Potty idea for a play

Fortune Theatre set designers Matt Best (left) and Peter King load pots into the Standard...
Fortune Theatre set designers Matt Best (left) and Peter King load pots into the Standard Insurance Building for the Otago Festival of the Arts performance Play. Photo by Gerard O'Brien.
It is a tough way to urn a living.

Three giant pots have been installed in the Standard Insurance building for the Otago Festival of the Arts performance Play.

The pots will be filled with actors for the play, which is about a man, his wife and his mistress who are trapped in a hell of their own making.

"It's my idea of purgatory. I like the idea of using reused materials. The perpetual cycle of the old becoming something new and then dying again," director Lara Macgregor said.

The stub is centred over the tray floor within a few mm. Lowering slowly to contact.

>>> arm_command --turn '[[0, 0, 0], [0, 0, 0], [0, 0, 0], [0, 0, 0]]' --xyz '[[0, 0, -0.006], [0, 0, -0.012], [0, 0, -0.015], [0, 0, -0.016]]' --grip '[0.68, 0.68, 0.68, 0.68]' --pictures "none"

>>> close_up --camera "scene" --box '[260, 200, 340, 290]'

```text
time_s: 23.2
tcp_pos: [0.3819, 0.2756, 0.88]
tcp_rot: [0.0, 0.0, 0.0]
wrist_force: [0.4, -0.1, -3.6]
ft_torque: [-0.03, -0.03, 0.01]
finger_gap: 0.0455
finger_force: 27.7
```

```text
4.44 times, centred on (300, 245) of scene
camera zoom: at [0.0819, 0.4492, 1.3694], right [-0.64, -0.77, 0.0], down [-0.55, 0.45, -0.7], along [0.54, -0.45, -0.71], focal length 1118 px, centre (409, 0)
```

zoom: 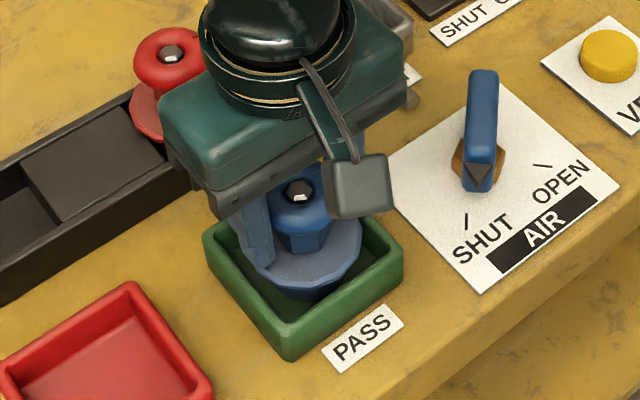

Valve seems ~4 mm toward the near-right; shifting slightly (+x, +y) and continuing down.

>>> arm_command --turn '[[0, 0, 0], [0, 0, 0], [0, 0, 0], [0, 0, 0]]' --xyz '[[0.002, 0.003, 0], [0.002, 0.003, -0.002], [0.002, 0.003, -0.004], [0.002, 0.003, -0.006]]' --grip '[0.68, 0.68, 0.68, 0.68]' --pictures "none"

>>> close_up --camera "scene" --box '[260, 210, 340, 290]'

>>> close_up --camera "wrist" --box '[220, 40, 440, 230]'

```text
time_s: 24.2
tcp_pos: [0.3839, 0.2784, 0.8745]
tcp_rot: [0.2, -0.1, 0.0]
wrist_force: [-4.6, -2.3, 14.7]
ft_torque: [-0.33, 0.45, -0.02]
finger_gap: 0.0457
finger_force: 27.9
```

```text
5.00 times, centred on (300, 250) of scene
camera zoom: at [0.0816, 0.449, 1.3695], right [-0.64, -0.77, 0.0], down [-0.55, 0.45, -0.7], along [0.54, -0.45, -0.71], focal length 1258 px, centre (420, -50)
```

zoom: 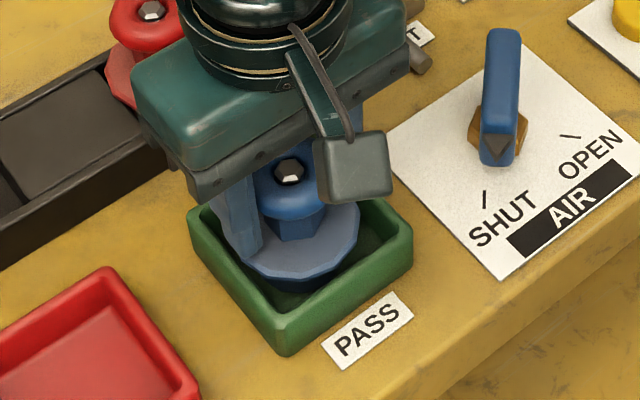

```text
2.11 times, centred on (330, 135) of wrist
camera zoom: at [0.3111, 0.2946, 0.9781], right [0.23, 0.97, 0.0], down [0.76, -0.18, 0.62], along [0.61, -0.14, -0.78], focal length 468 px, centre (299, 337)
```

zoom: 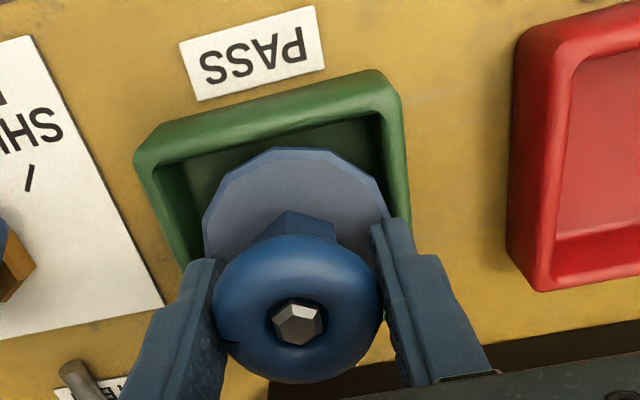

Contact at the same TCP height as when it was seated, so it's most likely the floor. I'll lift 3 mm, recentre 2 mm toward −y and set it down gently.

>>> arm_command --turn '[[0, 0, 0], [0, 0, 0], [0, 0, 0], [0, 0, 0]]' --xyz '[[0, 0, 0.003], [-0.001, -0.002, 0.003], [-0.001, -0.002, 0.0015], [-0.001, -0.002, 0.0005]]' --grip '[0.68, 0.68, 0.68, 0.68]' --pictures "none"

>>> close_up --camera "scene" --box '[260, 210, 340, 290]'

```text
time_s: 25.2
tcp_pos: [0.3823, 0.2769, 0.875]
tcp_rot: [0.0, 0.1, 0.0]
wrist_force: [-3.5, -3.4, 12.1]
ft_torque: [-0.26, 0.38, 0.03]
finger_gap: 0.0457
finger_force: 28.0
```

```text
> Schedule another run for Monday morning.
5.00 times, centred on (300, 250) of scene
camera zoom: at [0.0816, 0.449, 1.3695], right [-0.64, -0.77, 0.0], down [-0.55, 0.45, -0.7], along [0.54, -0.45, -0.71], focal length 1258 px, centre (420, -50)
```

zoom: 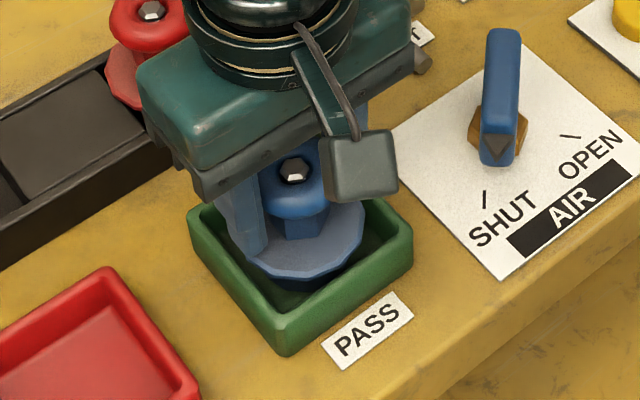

"The size and state of the Standard Insurance building made it really appealing. It was already actually a set, with all the scaffolding and stone and dirt and holes everywhere."

The eight-minute Samuel Beckett play would be repeated in a loop, so people could come and go, Ms Macgregor said.

"The actors are stuck inside the pots for nearly an hour and a-half. Hopefully, they'll be comfortable."

The pots were constructed of recycled corrugated iron by Franz Josef artist Hannah Kidd, who flattens the material by driving over it in a Land Rover.

Play features Simon O'Connor, Hilary Halba and Barbara Power, with lighting and soundscape by Steven Kilroy.

It will be performed in the Standard Insurance building between 5.30pm and 7pm, from October 9 to 13.

Admission is free.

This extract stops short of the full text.